▶ _AVAILABLE DATA_:
>>>
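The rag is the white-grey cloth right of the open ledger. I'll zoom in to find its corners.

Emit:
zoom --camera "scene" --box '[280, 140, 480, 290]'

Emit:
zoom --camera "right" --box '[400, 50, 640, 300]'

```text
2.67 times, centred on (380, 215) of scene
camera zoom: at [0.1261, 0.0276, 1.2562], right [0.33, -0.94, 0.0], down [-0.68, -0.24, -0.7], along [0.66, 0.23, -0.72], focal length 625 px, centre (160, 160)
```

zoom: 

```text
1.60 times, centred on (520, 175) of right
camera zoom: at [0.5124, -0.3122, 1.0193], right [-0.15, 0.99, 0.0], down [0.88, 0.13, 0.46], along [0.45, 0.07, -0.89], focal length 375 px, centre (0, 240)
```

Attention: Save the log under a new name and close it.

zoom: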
<<<
▶ _WRITTEN INSTRUCTION_: Resume the extract where it left off.

▶ _EXTRACT_:
>>>
Thanks Stevan,
So, we can reassure academics by teaching them how to cite repository
versions properly: i.e. not to, but to just add the link to the
repository version onto the citation of the published one.
Has anyone put together such guidelines on citing repository items? Are
we saying the same thing about how to cite repository items?
Kind regards
Jen
Jenny Delasalle
E-Repositories Manager
Research & Innovation Unit
University of Warwick Library
Gibbet Hill Road
Coventry CV4 7AL
United Kingdom
Tel: (+44) (0) 24 765 75793
http://go.warwick.ac.uk/repositories
> -----Original Message-----
> From: Repositories discussion list
> [mailto:[log in to unmask]] On Behalf Of Stevan Harnad
> Sent: 30 September 2008 15:30
> To: [log in to unmask]
> Subject: Re: Author's final draft and citing
>
> This question has been raised many times and it has a simple,
> clear and correct answer, in two parts:
>
> (1) Do not conflate the question of what to CITE -- that is
> always the canonical published work itself, if the work is
> published -- with the question of what version of it you
> managed to ACCESS.
<<<
▶ _TASK RESULT_:
>
> (2) If you cannot afford access to the publisher's
> proprietary version, then you access the OA version deposited
> in the OA Repository, but you always cite the published work
> (and, preferentially, add the URL of the accessed version too).
>
> That's it. The only two other minor details are:
>
> (3) If the work is unpublished, or not yet published, you
> cite it as unpublished, and, again, add the URL of the
> version that you accessed.
>
> (4) The two reasons why it is vastly preferable that OA
> mandates should specify that it is the author's
> peer-reviewed, accepted final draft (the "postprint") that
> is deposited in the OA repository, rather than the
> publisher's proprietary PDF is (4a) that far more publishers
> endorse setting access to the author's deposited postprint as
> OA immediately, rather than after and embargo, and (4b) PDF
> is the least useful and functional format, for both human
> users and for robot data-mining.
>
> Some comments below:
>
>
> On 9/29/08, Delasalle, Jenny <[log in to unmask]> wrote:
>
> > I like to quote the Versions toolkit which mentions in a survey
> > response that most academics prefer to cite the final,
> published version...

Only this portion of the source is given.